Hakimzadeh was arrested a full two years after his crimes were committed, but how many others who despoil public collections have escaped detection ---their vandalism undiscovered ? The purloining of single leaves is easy enough to do in UK research libraries, mainly because the checking on exit is inadequate and also because white paper and other documents are allowed into the research areas. At the HRHRC in Austin only yellow paper is permitted and researchers are also obliged to deposit all their own documents in a locker before entering the research area. Hence thefts are exceptionally rare. Why UK libraries don’t follow suit is beyond me. Dimness, complacency, shortage of resources. Take your pick.
But there some beacons of light. At Manchester’s John Rylands Library and the BBC Written Archives in Caversham, before a collection is brought to a researcher an archivist will have listed exactly what items are contained in a seemingly ‘ loose ‘ collection of documents .And when that collection is returned the archivist compares what ought to be there with what is returned. And woe betide anyone who removes the most modest of documents from a file. They know where you live !

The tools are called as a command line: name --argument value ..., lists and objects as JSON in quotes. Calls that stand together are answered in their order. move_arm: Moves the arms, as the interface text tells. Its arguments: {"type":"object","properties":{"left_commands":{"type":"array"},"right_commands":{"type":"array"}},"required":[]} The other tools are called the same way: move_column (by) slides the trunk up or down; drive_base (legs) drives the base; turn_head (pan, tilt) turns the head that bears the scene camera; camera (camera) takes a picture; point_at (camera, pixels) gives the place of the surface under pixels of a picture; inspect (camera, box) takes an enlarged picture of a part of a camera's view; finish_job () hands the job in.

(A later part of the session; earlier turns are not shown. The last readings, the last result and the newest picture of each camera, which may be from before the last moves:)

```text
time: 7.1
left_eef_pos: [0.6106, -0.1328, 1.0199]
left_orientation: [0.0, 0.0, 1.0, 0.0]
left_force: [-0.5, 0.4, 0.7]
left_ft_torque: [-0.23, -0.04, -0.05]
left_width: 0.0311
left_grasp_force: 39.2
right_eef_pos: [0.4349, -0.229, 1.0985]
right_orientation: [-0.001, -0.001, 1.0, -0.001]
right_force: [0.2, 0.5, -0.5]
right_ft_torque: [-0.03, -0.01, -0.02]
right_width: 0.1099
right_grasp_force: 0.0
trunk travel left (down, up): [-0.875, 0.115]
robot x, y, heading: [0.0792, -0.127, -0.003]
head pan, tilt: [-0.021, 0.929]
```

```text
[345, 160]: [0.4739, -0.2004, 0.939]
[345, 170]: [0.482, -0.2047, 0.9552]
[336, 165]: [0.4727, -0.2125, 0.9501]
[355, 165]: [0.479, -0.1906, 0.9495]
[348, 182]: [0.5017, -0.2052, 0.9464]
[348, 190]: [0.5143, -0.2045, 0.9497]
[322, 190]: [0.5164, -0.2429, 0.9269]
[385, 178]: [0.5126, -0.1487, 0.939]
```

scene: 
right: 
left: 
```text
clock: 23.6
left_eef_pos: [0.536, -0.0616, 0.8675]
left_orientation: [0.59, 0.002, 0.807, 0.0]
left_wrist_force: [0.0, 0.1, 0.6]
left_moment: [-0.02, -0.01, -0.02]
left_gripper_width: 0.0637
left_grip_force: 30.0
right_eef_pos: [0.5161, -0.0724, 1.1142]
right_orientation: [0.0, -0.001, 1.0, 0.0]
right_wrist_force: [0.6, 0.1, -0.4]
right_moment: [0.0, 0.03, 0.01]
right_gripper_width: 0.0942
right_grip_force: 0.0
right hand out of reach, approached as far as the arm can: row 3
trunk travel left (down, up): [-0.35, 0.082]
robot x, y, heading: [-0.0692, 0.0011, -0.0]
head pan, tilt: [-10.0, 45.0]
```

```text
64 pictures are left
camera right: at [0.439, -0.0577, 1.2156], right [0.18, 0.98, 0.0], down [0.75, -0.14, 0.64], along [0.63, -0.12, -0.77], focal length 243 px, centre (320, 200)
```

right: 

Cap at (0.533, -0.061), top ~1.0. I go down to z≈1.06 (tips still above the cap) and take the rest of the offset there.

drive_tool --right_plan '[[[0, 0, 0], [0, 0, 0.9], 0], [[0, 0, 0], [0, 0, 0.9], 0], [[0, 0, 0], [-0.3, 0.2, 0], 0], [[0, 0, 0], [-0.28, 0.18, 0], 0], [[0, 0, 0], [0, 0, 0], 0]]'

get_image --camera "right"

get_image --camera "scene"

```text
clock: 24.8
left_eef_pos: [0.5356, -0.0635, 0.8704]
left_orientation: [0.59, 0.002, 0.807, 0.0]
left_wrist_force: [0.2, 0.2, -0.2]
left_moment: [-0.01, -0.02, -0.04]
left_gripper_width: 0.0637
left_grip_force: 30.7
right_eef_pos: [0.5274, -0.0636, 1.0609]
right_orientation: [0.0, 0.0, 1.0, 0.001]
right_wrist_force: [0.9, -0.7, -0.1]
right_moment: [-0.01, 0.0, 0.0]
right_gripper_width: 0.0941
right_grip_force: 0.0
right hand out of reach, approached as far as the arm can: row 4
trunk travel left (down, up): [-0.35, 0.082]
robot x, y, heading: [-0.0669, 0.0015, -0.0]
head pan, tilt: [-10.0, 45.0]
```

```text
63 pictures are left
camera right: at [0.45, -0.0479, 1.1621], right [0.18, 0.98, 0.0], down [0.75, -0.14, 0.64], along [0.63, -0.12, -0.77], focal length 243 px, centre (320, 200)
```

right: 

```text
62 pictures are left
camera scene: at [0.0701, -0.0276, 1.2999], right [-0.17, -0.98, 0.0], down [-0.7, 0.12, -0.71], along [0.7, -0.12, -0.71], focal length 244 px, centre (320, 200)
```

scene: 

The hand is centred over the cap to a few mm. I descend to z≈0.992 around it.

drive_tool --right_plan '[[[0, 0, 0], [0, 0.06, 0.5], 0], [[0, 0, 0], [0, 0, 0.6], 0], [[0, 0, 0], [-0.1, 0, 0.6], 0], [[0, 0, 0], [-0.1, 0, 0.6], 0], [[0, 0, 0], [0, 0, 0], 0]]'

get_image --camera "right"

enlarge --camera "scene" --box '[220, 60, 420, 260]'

And if single leaves can disappear from printed books where at least rudimentary surveillance exists, how easy can it be for the ingenious and brazen thief to escape detection in the average antiquarian bookshop ? How is it that so few booksellers can apparently afford to install a magic beam or even a modest closed circuit camera system ? These would pay for themselves over a short period and presumably bring down the cost of insurance—presuming booksellers bother to get cover. In response most booksellers contend that stringent security measures undermine the pleasant relationships they need to retain with their customers—and thieves, of course, take advantage of this.
However, it’s good to know that some thieves are caught in flagrante. I like that reaction by the late Peter Jolliffe of Ulysses Bookshop, who when he caught a regular customer red handed shouted at him ‘Stop stealing my books !’. Upon which that thief burst into tears, fled the premises and was never seen again in that particular shop. On another occasion the unworldly bookseller only discovered that his copies of Virginia Woolf’s On Being Ill and Golding’s Lord of the Flies ( worth a total of £4,000) had been stolen when he checked the shelf where he had last seen the books. The problem seems to be that certain clothing is ideal for hiding books in, and that books and newspapers are good places too. How easy it is to conceal a copy of A Quinzaine for this Yule** in a folded Daily Telegraph , Times or Guardian? It seems to me that booksellers could learn a lot from the HRHRC and its Yellow Paper Principle. All customers should remove overcoats ( Bob Cohen, who stole regularly from the Birmingham and Midland Institute, was a book-in-overcoat specialist ) when they enter the shop and request that if they are carrying books, newspapers and suchlike, that they leave these behind too. After all, bags are invariably barred from basements. Are these simple precautions beyond most booksellers ? Would most customers be offender by such requests? I don’t think so.
Thanks Robin. Sleeping in a cot in a kitchen with 90 tons of books? That's nothing! I have seen such severe bibliomania that the person could no longer reach his own kitchen for books and had to subsist on takeouts. Talking of stealing plates from libraries I was reminded of the scene in Polanski's 'Chinatown' where the Jack Nicholson character steals a page from a book in a public library covering the noise with a cough. It's Chinatown!
I attended an official auction of a book thief's library thefts about 10 years ago in Suffolk and bought a few modest lots. He seemed to have stolen from libraries in the Northampton area and was currently banged up. The trouble was that this 'tealeaf' (sometimes 'booster') had trimmed and treated all the books to remove ex library evidence and they were hence unsightly, also he had poorish taste in literature. It seems that you don't get great minds going in to this field of crime. Curiously it was the last time I saw Charles Traylen. He must have been in his 90s and was wheeled in to view this sorry lot. I remember him laughing at the stuff. Oddly enough this was the man who practically invented the modern cult for collecting plate books...
** Ezra Pound's second book (1908) which would probably now retail at $20,000 especially the Pollock and Co., edition.